Shoprite Breaks Records, Surpasses R250 Billion in Sales
Retail giant Shoprite reported record-high annual sales, exceeding R250 billion for the first time. In results released in early September, the supermarket group – which includes Shoprite, Checkers, and Usave stores – notched over R20 billion in additional sales compared to the previous year. This robust growth came despite a very tough consumer environment marked by low disposable income and rising living costs. Shoprite credits its success to competitive pricing and strong customer loyalty, as well as expansion in its lower-cost Usave chain to serve price-conscious shoppers. The company also highlighted operational improvements: better product availability (even with load-shedding challenges) and efficiencies from its ongoing “Smarter Shoprite” digital initiative. Notably, the group’s investment in e-commerce and the popular Sixty60 delivery service has started contributing meaningfully to sales as more South Africans embrace online grocery shopping. By prioritizing affordability and convenience, Shoprite managed to grow market share during the year. The upbeat results from Shoprite stand in contrast to some rivals that struggled – it shows that even in a strained economy, consumers flock to retailers that deliver value and consistency. Shoprite’s management remains cautious about the year ahead but confident that its scale and innovations will keep it ahead in the retail race.

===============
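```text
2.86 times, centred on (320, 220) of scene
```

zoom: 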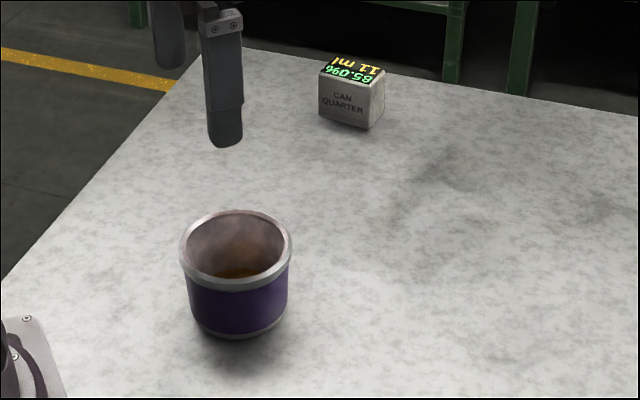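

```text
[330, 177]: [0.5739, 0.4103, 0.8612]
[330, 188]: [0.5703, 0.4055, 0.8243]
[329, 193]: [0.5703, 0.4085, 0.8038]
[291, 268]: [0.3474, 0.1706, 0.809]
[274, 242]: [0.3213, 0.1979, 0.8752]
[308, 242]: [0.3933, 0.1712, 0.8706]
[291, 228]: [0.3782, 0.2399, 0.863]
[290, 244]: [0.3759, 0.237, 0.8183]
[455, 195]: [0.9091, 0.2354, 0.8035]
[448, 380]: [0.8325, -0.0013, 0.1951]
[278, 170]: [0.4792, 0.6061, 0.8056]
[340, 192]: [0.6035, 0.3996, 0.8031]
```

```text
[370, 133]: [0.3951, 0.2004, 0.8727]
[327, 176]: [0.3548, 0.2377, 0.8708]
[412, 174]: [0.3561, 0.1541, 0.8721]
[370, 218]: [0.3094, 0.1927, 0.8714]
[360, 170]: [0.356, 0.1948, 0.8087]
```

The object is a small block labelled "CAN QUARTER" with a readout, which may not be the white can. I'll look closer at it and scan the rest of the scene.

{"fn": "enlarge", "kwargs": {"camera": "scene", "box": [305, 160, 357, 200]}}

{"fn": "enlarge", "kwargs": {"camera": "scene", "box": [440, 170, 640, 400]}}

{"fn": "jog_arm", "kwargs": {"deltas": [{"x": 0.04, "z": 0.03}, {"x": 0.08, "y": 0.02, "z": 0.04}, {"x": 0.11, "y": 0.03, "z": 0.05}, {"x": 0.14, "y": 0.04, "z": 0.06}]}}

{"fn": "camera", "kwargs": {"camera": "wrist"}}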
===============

Telkom’s Turnaround: Profits Rise as Digital Strategy Pays Off
Telkom, South Africa’s third-largest telecom operator, reported a 6.5% rise in quarterly core profit, signaling early success in its turnaround strategy. For the April–June quarter, Telkom’s EBITDA reached R2.8 billion, boosted by a surge in mobile subscribers and expanding high-speed internet services. The company’s mobile data customer base jumped 27% year-on-year to over 17 million users, and its Openserve division saw a 17% uptick in homes connected to fibre broadband. Telkom has been aggressively migrating customers off old copper landlines to new-generation fibre and 4G/5G networks, and this quarter’s numbers show that strategy paying off. Overall revenue crept up modestly by about 1%, indicating that growth in new services is offsetting declines in legacy voice lines. The partly state-owned Telkom also noted it’s reining in costs and refocusing on core businesses after divesting some units. Investors reacted positively – Telkom’s share price rose on the earnings news, reflecting optimism that the company may return to sustained profitability. While challenges remain (fierce competition and high infrastructure costs), Telkom’s latest results suggest it is on the mend by going all-in on digital and mobile services, which is good news for its customers seeking faster and more reliable connectivity.

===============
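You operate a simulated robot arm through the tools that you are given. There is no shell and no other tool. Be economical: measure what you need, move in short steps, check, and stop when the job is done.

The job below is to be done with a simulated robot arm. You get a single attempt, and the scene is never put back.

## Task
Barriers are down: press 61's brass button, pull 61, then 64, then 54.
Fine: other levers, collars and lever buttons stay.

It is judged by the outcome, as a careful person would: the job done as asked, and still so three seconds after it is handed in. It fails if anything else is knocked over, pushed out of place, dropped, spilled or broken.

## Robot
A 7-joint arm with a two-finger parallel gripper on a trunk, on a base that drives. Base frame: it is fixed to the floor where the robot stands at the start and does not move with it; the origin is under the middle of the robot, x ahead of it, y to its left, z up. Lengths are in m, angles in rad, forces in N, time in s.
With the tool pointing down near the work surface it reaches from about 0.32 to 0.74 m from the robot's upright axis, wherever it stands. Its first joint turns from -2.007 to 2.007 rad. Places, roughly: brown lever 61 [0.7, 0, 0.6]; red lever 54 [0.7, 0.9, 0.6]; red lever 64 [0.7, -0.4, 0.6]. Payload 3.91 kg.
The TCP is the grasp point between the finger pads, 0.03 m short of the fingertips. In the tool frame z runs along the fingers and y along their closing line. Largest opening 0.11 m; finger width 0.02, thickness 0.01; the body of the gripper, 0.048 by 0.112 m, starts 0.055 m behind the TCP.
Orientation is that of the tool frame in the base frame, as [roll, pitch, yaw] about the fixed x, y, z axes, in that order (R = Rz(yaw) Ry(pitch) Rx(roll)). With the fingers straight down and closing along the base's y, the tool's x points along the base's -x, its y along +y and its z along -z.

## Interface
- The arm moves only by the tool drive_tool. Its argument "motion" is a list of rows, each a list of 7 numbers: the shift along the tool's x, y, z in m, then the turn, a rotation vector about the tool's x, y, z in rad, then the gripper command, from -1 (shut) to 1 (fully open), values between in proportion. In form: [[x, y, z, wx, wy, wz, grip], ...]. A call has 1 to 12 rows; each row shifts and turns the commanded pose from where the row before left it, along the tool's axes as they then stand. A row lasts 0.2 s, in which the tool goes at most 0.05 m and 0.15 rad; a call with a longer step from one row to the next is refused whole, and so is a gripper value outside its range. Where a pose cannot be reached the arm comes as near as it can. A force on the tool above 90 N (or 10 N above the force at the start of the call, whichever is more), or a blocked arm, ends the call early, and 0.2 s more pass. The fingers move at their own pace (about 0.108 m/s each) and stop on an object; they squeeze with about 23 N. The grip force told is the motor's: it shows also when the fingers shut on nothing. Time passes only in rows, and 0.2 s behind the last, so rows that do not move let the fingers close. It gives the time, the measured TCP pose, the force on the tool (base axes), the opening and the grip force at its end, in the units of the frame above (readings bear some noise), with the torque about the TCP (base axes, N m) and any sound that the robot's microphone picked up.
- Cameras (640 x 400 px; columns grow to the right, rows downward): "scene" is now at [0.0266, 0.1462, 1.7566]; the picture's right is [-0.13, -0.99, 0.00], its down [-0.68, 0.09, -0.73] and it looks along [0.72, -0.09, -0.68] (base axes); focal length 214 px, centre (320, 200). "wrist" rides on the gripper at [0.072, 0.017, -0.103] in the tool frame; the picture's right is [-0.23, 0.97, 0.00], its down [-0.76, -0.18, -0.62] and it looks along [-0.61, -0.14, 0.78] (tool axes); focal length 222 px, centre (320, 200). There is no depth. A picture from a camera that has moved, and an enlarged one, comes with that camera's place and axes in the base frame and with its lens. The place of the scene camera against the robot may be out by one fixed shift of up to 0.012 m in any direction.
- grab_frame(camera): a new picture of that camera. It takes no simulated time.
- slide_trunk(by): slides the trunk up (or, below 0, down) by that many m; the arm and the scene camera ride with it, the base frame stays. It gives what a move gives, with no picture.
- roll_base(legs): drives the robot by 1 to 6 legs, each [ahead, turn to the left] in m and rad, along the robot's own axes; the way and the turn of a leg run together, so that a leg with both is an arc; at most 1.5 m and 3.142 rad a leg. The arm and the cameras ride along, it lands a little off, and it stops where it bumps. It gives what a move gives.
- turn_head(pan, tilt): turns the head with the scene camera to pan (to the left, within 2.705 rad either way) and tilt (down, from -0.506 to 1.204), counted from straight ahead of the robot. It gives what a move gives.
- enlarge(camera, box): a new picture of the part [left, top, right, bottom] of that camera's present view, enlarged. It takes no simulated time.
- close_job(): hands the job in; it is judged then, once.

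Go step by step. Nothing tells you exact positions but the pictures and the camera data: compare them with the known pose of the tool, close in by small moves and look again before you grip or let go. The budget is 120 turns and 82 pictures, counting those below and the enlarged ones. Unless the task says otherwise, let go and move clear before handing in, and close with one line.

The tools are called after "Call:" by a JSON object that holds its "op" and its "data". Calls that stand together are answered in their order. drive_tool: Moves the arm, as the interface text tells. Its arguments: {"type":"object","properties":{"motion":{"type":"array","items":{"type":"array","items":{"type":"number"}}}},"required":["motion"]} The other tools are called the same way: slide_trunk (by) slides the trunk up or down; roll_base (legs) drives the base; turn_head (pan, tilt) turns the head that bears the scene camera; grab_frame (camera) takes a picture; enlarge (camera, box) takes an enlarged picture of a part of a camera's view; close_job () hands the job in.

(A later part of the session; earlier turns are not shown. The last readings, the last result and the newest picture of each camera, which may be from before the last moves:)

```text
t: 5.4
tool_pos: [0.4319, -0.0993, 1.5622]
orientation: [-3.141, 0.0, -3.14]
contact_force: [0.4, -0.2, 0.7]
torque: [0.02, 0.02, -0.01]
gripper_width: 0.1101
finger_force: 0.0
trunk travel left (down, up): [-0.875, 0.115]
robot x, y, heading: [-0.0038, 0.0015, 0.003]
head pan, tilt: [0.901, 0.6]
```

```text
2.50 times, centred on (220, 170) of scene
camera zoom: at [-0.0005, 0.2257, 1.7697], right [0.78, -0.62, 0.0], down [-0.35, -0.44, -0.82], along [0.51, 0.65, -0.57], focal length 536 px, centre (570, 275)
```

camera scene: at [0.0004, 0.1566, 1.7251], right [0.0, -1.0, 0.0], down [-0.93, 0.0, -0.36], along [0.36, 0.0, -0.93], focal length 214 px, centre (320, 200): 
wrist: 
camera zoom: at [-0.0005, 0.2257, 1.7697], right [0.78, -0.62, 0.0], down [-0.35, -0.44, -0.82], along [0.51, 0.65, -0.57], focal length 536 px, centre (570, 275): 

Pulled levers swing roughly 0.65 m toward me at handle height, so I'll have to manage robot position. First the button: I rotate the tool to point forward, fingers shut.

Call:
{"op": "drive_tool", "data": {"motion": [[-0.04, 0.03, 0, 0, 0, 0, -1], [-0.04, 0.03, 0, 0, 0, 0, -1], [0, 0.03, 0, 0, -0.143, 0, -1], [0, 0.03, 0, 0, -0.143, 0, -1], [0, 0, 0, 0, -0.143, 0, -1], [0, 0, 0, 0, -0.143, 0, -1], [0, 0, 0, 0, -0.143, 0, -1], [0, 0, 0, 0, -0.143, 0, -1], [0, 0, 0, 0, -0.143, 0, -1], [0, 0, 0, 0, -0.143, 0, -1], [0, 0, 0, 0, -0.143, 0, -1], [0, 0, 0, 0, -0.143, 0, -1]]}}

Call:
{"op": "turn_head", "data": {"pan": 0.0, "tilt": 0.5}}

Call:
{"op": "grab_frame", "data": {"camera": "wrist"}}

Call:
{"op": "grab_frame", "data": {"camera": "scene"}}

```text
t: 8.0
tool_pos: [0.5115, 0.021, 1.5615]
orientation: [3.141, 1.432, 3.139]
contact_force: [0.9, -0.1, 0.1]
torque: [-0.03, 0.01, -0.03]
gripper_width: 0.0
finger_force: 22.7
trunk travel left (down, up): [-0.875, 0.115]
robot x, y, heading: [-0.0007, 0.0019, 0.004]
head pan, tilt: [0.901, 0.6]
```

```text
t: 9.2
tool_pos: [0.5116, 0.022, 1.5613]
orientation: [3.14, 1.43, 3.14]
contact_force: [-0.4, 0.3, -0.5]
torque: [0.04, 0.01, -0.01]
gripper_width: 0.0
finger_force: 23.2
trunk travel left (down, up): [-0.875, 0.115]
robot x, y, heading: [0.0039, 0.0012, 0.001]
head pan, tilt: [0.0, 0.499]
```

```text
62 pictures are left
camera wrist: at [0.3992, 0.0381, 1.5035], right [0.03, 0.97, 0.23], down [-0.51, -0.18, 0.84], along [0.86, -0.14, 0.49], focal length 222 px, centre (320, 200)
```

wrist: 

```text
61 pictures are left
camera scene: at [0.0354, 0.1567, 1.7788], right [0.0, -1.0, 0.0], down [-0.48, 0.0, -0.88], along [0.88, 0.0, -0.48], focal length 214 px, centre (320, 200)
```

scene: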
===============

Toyota SA to Launch First Electric Vehicles in 2026
Japanese auto giant Toyota announced plans to introduce three full-electric vehicles (EVs) to South Africa in 2026, marking its first foray into the local EV market. Andrew Kirby, CEO of Toyota South Africa, revealed that the company will roll out battery-electric models as early as January 2026, complementing its current lineup of hybrid cars. This is a strategic move as South Africa’s EV market, though nascent, is expected to grow – Chinese brands like BYD have recently entered, and premium European EVs (from Volvo, BMW, etc.) are gaining traction. Toyota, which already holds a dominant 67% share of the country’s hybrid vehicle segment (thanks to popular models like the Corolla Cross hybrid), is now ready to compete on fully electric options. The initial EV models will be imported, but Toyota signaled it might consider local EV production in the future if conditions allow. One challenge highlighted is the need for supportive policies – the major carmakers (including Toyota) have jointly proposed government incentives and tax adjustments to encourage local EV manufacturing and to make EVs more affordable. Power supply issues and sparse charging infrastructure have been obstacles, but Toyota’s entry is a vote of confidence that these can be overcome. For South African consumers, this means more choice in electric cars within a couple of years, as the shift to greener mobility slowly accelerates.

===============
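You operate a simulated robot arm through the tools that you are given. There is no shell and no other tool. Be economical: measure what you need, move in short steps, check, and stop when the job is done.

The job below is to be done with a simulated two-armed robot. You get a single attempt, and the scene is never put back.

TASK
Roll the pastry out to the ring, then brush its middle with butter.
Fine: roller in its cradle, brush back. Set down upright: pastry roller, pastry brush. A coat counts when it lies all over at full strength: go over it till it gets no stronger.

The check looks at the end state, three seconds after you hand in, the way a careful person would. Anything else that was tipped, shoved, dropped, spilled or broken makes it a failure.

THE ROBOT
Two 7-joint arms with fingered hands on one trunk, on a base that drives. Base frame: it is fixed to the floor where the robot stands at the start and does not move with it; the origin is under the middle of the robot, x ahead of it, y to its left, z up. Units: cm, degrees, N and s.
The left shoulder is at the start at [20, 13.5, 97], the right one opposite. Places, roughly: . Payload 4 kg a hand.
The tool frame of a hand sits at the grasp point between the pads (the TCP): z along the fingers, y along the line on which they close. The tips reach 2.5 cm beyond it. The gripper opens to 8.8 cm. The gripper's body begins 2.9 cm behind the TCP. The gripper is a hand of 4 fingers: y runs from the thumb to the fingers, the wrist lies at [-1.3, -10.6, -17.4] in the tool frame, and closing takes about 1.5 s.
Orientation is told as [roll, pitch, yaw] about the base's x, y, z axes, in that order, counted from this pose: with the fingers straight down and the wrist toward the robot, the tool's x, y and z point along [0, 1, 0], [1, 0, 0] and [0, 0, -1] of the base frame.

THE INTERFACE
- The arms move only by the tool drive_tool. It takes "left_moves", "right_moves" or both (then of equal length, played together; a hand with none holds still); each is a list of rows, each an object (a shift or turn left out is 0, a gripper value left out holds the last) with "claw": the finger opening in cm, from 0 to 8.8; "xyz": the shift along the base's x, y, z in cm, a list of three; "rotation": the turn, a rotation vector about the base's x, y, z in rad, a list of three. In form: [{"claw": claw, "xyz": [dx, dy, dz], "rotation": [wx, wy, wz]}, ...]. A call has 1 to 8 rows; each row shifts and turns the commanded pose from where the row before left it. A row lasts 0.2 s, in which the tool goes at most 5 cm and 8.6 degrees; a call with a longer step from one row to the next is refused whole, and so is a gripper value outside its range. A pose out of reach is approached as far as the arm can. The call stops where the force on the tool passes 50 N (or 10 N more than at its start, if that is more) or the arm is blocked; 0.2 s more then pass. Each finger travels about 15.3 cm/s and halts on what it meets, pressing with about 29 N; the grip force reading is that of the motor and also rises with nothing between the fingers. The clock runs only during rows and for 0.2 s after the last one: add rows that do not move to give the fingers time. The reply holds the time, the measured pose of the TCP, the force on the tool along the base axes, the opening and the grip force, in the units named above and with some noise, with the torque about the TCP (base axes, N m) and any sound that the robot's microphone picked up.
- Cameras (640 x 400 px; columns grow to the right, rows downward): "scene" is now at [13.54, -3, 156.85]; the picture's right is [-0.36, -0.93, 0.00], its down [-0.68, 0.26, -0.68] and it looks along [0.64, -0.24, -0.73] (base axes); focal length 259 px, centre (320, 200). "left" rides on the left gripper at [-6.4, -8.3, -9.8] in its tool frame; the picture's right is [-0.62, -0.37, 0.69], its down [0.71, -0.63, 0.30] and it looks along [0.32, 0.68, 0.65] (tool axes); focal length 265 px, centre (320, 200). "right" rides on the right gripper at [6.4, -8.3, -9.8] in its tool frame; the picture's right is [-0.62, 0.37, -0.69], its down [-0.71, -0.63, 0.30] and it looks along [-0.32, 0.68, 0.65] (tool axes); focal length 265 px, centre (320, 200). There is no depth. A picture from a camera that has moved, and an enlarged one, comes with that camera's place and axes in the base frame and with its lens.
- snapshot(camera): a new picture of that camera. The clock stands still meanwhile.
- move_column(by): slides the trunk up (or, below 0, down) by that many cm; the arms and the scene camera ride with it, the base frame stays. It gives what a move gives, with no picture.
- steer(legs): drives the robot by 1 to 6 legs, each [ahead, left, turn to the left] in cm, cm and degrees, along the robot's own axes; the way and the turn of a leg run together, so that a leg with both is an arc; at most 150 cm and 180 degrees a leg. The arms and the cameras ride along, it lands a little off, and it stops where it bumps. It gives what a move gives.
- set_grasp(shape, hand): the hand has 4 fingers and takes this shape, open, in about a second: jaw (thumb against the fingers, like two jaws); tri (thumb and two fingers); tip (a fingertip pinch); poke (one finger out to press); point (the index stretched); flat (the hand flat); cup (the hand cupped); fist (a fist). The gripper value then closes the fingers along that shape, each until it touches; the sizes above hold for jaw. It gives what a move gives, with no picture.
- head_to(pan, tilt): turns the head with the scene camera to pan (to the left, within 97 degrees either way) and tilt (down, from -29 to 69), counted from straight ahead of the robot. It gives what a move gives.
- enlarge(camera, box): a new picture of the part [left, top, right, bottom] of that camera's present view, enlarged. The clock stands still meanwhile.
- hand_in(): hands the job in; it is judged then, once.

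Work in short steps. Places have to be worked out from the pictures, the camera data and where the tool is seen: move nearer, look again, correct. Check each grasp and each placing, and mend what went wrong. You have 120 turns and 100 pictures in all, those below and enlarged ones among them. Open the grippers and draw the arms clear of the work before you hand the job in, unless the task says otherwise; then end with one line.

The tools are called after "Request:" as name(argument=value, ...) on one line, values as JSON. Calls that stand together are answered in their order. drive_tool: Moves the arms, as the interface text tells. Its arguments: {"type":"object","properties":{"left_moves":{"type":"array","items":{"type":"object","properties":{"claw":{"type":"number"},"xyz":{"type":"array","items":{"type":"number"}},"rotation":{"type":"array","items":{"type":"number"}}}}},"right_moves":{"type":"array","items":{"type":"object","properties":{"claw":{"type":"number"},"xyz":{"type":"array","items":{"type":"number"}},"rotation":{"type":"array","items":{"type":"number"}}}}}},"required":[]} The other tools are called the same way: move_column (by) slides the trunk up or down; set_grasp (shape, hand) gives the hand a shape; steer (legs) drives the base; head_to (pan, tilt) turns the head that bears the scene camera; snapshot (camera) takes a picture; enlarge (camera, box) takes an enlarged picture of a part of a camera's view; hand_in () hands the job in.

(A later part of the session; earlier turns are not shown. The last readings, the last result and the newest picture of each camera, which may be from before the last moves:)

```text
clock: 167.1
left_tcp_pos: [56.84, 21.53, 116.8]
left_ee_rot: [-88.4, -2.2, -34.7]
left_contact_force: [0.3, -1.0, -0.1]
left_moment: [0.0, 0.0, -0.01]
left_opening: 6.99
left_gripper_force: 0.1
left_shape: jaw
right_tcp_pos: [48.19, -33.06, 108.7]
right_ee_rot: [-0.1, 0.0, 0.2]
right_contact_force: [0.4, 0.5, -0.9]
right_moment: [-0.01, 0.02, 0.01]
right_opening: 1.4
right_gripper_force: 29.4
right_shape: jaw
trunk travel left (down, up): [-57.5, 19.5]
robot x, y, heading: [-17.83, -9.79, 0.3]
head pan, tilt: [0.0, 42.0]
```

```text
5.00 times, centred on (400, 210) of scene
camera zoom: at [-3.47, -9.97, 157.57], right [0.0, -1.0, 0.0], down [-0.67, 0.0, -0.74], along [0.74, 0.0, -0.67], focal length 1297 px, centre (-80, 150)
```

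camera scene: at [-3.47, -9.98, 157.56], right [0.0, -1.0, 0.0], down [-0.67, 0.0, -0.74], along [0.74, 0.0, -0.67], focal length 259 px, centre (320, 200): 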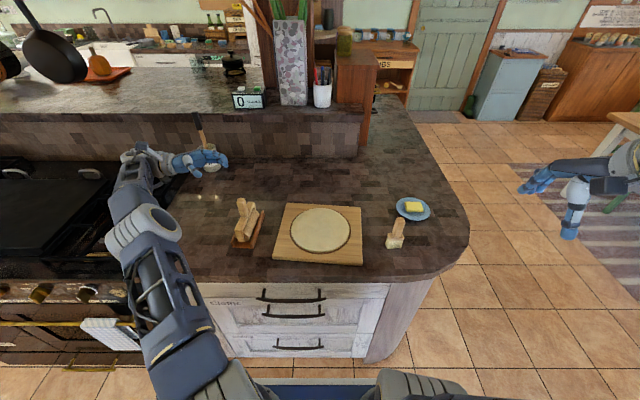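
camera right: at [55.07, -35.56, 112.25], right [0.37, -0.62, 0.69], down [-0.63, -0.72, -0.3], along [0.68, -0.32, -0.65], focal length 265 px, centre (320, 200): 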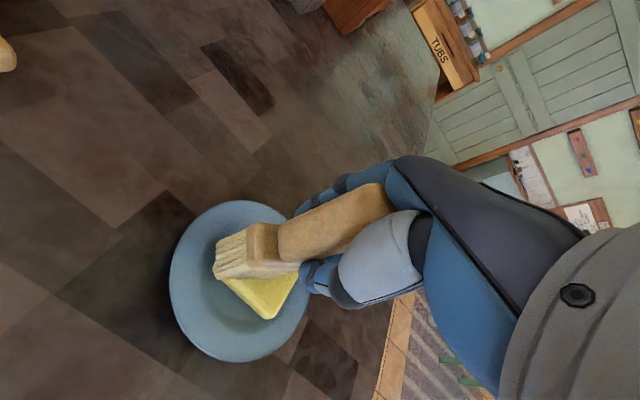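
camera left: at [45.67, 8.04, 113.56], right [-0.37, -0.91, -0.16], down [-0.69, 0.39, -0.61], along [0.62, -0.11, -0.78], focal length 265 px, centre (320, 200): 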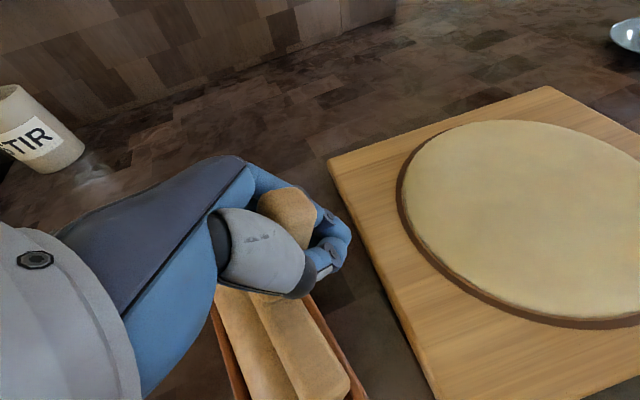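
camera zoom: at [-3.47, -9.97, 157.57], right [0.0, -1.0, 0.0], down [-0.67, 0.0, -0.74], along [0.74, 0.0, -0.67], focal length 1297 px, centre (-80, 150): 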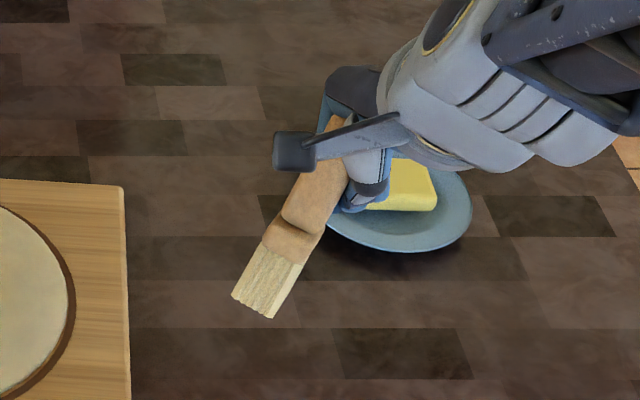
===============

Pick n Pay’s Boxer Leads the Retail Fightback
Retailer Pick n Pay reported a 4.3% rise in turnover for mid-2025, crediting much of the growth to its budget grocery chain, Boxer. In a trading update covering 17 weeks through June, the group highlighted that Boxer’s sales jumped over 12%, outpacing the core Pick n Pay supermarkets. Boxer, which was spun off and separately listed last year, focuses on lower-income markets and has been a star performer with its low prices – an important factor as consumers tighten their belts. Meanwhile, Pick n Pay’s main stores showed modest like-for-like sales growth (~3.6%) as the company proceeded with a “Store Reset” turnaround plan. This plan involves closing underperforming stores, revamping layouts, and simplifying product ranges to cut costs. The goal is to restore profitability in the core supermarket division, which had been loss-making; the company aims for that business to break even by 2026–2028. Management noted that despite the tough trading environment (and intense competition from Shoprite and Woolworths), the early results are “creditable” – losses have narrowed and efficiencies are improving. Pick n Pay also announced the appointment of retail veteran Grant Pattison to its board as an independent director, signaling a drive to bring in fresh strategic insight. For shoppers, Pick n Pay’s turnaround should translate into more consistent pricing, better-stocked stores, and an expanded Boxer network catering to value-seekers. It’s a work in progress, but the retailer is keen to regain ground and remain a key player in South African grocery retail.
Conclusion
In summary, August brought a blend of stability and change to South Africa’s economic and business landscape. The rand held steady overall, even as global signals and local challenges pulled it in different directions. A common theme across business headlines was adaptation – whether through leadership changes, tech innovation, or strategic deals, companies are maneuvering to secure growth in a tough climate. From banks and retailers to miners and telecom operators, South African businesses are streamlining operations, embracing digital solutions, and seeking new markets. The sentiment is cautiously optimistic: while headwinds like power outages and low consumer spending persist, corporate South Africa is responding with resilience and creativity.